*TASK STATEMENT:*
Locate each line below that includes "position" and reproduce it.

────────────────────

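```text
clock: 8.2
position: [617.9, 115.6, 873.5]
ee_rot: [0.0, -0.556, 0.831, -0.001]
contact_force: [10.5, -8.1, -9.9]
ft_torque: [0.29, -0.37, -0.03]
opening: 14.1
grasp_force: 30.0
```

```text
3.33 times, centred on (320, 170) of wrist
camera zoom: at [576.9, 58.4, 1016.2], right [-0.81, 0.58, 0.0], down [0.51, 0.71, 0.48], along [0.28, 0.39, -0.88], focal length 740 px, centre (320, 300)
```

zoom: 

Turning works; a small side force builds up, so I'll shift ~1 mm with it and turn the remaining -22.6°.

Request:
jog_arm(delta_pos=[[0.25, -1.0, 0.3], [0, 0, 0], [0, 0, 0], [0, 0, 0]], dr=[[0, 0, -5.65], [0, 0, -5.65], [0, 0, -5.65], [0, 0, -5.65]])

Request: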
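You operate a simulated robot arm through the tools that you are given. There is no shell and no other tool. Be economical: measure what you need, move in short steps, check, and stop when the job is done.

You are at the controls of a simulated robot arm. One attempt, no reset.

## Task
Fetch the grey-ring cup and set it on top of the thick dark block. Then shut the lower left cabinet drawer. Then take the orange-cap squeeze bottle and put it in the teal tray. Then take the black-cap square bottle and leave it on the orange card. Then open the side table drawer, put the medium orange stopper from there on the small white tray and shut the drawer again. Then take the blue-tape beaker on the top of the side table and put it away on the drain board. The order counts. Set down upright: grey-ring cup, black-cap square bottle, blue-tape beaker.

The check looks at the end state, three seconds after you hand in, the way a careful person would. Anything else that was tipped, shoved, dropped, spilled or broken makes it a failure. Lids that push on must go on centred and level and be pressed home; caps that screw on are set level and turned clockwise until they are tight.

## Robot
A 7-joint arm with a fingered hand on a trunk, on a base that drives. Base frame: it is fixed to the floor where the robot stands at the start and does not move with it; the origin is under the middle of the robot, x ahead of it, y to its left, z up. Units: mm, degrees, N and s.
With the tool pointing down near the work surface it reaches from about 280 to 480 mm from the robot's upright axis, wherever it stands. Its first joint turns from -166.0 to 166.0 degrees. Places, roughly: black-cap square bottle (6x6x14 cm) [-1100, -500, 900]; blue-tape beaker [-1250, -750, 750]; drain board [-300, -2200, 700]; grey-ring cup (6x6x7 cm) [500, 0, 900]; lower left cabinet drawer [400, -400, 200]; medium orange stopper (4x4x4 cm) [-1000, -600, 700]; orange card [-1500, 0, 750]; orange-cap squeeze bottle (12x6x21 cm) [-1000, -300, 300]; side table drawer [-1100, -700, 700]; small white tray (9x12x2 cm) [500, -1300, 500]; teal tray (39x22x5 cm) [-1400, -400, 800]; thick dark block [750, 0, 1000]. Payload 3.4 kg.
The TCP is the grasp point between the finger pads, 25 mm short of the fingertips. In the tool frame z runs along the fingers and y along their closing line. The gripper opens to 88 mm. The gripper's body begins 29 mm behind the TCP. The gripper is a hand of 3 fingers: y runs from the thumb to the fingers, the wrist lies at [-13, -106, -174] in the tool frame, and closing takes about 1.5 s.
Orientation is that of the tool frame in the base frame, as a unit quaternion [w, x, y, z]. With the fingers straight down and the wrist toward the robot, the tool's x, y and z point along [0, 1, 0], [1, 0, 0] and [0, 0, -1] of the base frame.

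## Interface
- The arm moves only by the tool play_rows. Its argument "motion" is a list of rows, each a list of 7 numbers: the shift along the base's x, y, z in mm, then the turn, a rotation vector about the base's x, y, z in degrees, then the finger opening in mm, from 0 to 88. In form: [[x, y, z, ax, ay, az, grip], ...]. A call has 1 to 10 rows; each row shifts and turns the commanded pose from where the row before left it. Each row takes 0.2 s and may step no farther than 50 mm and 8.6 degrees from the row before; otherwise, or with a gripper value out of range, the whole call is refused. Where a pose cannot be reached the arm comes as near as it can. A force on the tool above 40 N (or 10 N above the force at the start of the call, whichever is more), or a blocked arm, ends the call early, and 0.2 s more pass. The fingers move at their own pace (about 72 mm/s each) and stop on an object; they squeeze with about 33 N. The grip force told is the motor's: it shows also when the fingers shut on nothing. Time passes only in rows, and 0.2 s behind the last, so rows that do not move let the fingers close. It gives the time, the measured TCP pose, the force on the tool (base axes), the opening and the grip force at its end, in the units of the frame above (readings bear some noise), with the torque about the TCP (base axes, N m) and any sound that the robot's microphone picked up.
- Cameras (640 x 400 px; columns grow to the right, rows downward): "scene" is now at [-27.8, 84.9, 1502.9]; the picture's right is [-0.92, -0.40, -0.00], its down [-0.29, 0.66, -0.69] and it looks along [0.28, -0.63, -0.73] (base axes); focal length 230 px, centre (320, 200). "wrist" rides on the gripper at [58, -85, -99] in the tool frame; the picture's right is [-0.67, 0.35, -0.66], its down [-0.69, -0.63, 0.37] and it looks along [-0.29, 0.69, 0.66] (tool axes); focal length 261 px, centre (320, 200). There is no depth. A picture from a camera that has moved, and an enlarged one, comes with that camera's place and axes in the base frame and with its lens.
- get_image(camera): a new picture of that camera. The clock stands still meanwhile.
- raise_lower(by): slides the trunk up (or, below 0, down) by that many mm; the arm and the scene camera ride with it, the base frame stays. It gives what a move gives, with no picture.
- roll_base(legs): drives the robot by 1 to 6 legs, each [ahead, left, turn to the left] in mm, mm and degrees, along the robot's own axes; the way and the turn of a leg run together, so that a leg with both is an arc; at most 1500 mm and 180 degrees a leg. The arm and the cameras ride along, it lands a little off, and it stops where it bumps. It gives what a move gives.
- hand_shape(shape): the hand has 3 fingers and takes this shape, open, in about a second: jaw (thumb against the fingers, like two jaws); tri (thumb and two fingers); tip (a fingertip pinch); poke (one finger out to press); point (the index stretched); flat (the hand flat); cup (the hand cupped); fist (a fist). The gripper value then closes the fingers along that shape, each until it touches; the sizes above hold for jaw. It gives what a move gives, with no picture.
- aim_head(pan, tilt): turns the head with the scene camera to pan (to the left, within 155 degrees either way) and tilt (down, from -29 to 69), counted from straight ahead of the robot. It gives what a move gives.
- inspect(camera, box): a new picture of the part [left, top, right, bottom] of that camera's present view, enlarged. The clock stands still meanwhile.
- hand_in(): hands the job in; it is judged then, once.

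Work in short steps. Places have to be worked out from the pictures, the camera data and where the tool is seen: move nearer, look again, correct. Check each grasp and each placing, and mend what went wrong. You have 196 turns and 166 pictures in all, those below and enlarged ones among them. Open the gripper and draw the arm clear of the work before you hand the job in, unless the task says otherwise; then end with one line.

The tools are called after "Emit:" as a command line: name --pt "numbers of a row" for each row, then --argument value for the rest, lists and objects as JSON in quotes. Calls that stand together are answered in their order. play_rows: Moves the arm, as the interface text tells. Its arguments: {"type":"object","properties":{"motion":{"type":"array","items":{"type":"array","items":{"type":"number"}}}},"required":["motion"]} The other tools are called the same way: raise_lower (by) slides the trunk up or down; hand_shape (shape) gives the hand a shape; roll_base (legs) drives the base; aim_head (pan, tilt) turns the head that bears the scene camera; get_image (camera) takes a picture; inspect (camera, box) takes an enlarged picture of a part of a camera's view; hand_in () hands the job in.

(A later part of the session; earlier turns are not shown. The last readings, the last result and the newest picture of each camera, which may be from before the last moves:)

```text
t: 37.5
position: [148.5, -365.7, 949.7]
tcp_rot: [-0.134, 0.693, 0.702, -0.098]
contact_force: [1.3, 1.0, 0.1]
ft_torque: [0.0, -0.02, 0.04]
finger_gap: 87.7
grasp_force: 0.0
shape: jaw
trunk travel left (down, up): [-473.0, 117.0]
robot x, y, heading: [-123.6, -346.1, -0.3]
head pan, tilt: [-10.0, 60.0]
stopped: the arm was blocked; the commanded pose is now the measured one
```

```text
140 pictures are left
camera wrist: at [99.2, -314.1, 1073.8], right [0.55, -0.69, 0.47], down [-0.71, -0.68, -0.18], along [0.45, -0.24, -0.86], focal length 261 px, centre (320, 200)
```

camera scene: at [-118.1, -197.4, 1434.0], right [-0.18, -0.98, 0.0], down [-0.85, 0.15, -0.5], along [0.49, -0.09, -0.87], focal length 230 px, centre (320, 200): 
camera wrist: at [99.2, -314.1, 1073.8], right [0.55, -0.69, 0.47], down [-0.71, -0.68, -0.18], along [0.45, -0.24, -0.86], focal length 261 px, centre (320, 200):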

────────────────────

*WRITTEN SOLUTION:*
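position: [617.9, 115.6, 873.5]
position: [148.5, -365.7, 949.7]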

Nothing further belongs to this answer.